=== Data provided ===

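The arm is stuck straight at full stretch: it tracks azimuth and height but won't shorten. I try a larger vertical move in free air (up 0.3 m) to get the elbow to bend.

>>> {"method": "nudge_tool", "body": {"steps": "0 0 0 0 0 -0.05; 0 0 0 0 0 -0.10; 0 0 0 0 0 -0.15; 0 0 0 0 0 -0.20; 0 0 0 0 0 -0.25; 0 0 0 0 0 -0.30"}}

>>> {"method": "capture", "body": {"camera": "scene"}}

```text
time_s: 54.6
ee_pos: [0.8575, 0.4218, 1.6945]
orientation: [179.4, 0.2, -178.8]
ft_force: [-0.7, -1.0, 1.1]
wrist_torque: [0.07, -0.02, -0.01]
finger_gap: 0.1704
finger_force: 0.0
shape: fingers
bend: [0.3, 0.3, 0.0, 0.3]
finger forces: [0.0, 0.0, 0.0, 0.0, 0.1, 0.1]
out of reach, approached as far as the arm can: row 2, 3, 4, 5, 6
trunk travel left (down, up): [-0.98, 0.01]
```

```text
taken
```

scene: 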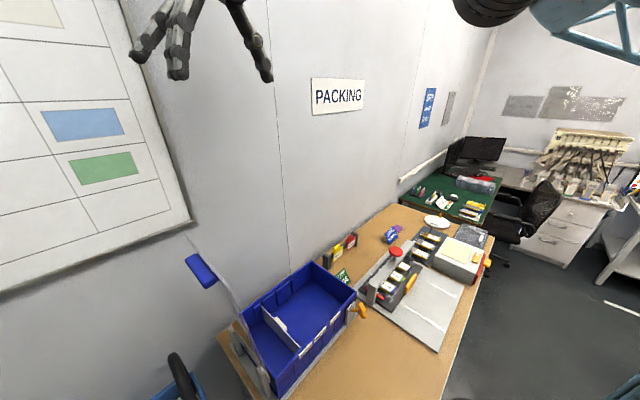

=== Supplied passage ===

Collective attempts to develop standard models of the mind misinterpret the consensual perceptions of the participants as external entities (Video Version).
Software Engineering brings a new perspective. System design concepts reveal that what humans perceive as minds are cognitive constructs. This interpretation corresponds to intuitive understanding, provides a clear and coherent model and clarifies the ambiguous statements about the mind inherited from consensual approaches.
The invisible evidence
When philosophers and cognitive scientists get together to discuss such topics as intelligence, consciousness, or the mind, they routinely ignore a simple fact that is so obvious it is invisible:
They all belong to the same specie.
Indeed, all the intellects that discourse, exchange and debate in those venues sit atop the bodies of cognitively functional primates of the Homo Sapiens specie. No dogs participate in those debates, or cats. No sperm whales send position papers to be discussed on dry land and, to this date, no software system contributes a synthetic perspective to the topics at hand.
The following caveat should thus precede every statement concerning cognition entertained at those all-human events:
“Members of the human specie consensually perceive that…”
the mind is this or intelligence is that or the spirit is something else.
However, this elemental information: that all participants share a common complexion; is so obvious it remains unsaid and …is forgotten. It thus becomes easy, for the assembled intellects, to mistake their consensual subjective sensations as external entities and their common understandings as universal properties of cognition.
This anthropocentric bias is not new. It is as old as the pyramids. For millennia, the learned have struggled to distinguish the reality their senses apprehend from the cognitive artifacts their brains generate.
Plato himself, 2500 years ago, was keenly aware of this limitation. He described the human condition as akin to a prisoner inside a cavern who can only see the events taking place outside by looking at their reflection on the cavern walls.
For centuries, philosophers sought to circumvent this incapacity to grasp reality directly by carefully describing and sharing with each other what they subjectively perceived so that together, they could form consensual understandings of their environment that were detached from their individual subjectivity.
This traditional approach was followed by multiple generations of thinkers, culminating, in the nineteenth century, in an extraordinarily refined terminology that permeates philosophy and the cognitive sciences today.
However, regardless of its achievements, this traditional approach is inherently limited. At best, it replaces individual subjectivity with a consensual subjectivity that reflects those cognitive features that are common to the human specie as a whole.
The advent of programmable machines that can convert data into information and act upon it intelligently sheds a new light on cognition that supersedes the constructs based on these traditional approaches.
Just as cameras relegated the practice of field sketching to a quaint artifact, the arrival of information processing technology renders the investigative methods of traditional philosophy obsolete.

===

Given request 1
I need one stretch of the supplied passage verbatim, from "Plato himself, 2500" to "cognitive sciences today.".
Given request 2
Write what comes next in the supplied passage.

Output 1
Plato himself, 2500 years ago, was keenly aware of this limitation. He described the human condition as akin to a prisoner inside a cavern who can only see the events taking place outside by looking at their reflection on the cavern walls.
For centuries, philosophers sought to circumvent this incapacity to grasp reality directly by carefully describing and sharing with each other what they subjectively perceived so that together, they could form consensual understandings of their environment that were detached from their individual subjectivity.
This traditional approach was followed by multiple generations of thinkers, culminating, in the nineteenth century, in an extraordinarily refined terminology that permeates philosophy and the cognitive sciences today.

Output 2
Today, Software Engineers routinely design synthetic systems that simplify and organize their sensory inputs into predictive models that are then used to generate intelligent behavior. The concepts arising from this technical activity describe with far greater accuracy the processes of cognition and their links with reality, than scholarly opinions based on consensual perceptions.
And yet, too many academics still cling to the methods that predate information technology; perpetuating the ambiguous representations of cognition that are subordinated to the particularities of the human experience.
Huddling in all human symposia, they bolster each other’s subjective perceptions with obsolescent verbiage. Unable to free themselves from this archaic mindset, they spout, with utmost assurance, an endless stream of exquisitely crafted and utterly misguided vignettes detailing the features and facets of their consensual creations as a child positions the nose on a face he sees in a cloud. The result is a logjam of incestuous inanities that hinders the more promising avenues opened by Information Technology.
What is worse, these master horsemen living in the age of automobiles, will disdainfully disparage the simple and clear understanding of cognition that arises from modern system-based methods.
“this is too simple they say, too “common sensical”, too obvious.
“It cannot be the qualia, the access consciousness … or whatever elusive mental essence we can all feel and endlessly ponder… what has remained obscure for so many centuries cannot simply become simple today”.
So they keep trying to merge the horse with a car.
A standard model of the mind
Current attempts to craft a standard model of the mind exemplify the anthropocentric bias of these traditional methods.
For those immersed in the mindset of consensual subjectivity, the mind is the ultimate frontier, an entity so ancient, elusive and subtle that only a concerted effort from a plethora of masterful philosophers can nab it. Building a model of the mind is surely beyond the reach of mere technicians toiling in an appendage of electronics such as Software Engineers!
And yet, the mundane clarity emanating from the humble practice of computer programming reveals a simple, yet superior, understanding of the mind that can become a definitive reference in Artificial Intelligence, Robotics, Neurosciences, the Cognitive Sciences, Psychology and even (gasp) Philosophy.
Model of the Mind
Here then, is that definitive model of “the mind” revealed by the tools and techniques of Software Engineering.
Like any other autonomous agents, humans determine their behaviour by generating predictive representations of their environment from their internal states, sensory inputs and external information. These representations are produced by discarding, simplifying and organizing data to form cognitive constructs. These constructs are what humans perceive as reality.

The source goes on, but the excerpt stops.